Bringing it together on a real project
A mid-rise office brought us in to refresh their plant while they renovated floors 3 through 7. They wanted high speed data wiring to support a new VDI rollout, PoE cameras, and ceiling APs. We ran OM4 risers in diverse paths back to a small core on floor 3. Each floor got Cat6A horizontal for APs and cameras, Cat6 to desks, and zone boxes in open areas. Patch panel configuration used separate 24-port shielded panels for APs and cameras, with unshielded panels for desks. The server rack and network setup placed fiber cassettes at the top of each distribution rack, copper patching through vertical managers, and dual PDUs with measured load. We documented every link in 606-B format, exported switch port descriptions, and handed over a structured folder of test results.
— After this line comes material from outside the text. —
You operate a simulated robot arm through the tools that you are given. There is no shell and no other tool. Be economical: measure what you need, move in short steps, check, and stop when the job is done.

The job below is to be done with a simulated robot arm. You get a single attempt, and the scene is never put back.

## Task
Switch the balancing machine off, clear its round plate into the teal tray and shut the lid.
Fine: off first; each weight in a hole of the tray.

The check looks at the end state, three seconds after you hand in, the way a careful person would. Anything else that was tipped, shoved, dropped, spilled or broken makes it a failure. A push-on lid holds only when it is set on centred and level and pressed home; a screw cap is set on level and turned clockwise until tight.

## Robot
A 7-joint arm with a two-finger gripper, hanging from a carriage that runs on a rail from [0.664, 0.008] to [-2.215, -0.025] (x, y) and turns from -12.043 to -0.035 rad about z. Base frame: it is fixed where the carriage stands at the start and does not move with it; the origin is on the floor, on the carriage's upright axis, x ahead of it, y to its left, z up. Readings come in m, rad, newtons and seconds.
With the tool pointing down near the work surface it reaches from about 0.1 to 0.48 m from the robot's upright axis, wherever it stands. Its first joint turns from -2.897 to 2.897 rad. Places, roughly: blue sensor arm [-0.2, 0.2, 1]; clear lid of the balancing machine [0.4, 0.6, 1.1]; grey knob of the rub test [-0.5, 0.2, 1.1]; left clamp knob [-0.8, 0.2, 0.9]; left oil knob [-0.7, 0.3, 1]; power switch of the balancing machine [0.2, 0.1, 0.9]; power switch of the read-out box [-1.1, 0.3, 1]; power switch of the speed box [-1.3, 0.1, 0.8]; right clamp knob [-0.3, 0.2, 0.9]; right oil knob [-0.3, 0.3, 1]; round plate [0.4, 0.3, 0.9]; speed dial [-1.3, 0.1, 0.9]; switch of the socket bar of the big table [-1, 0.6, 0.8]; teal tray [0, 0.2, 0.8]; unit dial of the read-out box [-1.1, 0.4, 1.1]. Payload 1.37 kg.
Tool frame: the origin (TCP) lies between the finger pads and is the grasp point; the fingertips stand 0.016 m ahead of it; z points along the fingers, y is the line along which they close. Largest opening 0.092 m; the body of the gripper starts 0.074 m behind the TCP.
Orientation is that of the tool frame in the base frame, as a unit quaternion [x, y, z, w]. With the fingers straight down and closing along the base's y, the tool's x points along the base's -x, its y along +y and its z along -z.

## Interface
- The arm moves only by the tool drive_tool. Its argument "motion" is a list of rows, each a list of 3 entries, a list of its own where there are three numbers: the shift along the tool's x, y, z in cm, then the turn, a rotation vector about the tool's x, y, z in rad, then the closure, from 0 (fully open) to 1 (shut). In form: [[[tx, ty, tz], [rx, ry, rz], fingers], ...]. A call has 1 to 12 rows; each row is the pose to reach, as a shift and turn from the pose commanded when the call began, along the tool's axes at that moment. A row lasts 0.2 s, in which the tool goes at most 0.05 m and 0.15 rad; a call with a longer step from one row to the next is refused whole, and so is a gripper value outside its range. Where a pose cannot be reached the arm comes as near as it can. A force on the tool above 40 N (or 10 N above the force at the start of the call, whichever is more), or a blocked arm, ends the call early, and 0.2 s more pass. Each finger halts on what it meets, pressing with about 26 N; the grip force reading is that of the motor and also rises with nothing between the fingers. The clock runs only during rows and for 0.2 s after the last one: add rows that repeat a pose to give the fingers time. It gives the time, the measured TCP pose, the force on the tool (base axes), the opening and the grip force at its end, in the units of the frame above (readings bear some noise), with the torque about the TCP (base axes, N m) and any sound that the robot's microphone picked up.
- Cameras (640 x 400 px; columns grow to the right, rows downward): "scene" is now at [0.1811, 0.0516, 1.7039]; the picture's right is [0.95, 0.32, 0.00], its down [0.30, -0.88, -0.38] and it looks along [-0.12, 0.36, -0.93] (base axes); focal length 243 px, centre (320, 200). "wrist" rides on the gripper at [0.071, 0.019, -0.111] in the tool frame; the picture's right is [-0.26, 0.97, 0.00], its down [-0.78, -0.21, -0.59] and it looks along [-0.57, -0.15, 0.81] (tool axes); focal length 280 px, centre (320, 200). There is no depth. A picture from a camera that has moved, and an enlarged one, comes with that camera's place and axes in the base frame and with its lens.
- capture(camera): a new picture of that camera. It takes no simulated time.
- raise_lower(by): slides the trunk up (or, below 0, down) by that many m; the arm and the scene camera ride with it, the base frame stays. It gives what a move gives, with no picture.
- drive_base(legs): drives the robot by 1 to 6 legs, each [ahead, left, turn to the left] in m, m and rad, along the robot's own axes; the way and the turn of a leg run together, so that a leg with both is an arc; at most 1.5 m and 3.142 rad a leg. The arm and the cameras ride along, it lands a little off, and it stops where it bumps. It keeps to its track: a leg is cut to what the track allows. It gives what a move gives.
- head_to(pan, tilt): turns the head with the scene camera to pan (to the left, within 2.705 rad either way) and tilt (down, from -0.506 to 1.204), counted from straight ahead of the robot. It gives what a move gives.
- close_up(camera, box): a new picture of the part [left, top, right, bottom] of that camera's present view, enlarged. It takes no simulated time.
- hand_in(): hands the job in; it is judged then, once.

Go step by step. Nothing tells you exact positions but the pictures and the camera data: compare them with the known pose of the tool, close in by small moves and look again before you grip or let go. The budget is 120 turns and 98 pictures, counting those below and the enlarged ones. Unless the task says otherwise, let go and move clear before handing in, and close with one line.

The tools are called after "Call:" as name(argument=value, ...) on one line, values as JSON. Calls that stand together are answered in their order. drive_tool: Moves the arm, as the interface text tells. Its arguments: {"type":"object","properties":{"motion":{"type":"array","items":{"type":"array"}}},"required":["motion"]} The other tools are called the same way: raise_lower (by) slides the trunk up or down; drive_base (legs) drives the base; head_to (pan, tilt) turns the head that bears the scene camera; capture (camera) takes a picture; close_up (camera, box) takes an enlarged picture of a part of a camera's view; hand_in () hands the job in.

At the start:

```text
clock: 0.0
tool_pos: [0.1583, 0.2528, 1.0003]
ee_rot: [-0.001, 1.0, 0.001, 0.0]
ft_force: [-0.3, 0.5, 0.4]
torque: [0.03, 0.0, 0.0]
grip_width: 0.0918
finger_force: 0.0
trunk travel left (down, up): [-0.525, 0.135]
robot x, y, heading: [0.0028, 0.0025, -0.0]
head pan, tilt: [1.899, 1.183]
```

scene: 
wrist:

Two months later they added lab users who needed 10 GbE. Because we had a clean backbone and extra Cat6A home runs stubbed in ceiling spaces, the change took a weekend, four SFP+ modules, and a handful of short jumpers. No new pathways, no ceiling fishing, and no surprises in the loss budgets. The small up-front premium saved them at least a week of disruption.
Final thoughts from the field
Backbone and horizontal cabling are not competing concepts, they are roles in the same system. The backbone carries the building’s heartbeat, the horizontal delivers it to fingertips and sensors. Respect the standards, but let the environment and the application guide the choices. Choose media with tomorrow’s optics and power in mind. Test like you expect to be audited. Document so that a new technician can walk in cold and succeed. If you get those fundamentals right, the network gear can change a dozen times without your infrastructure flinching.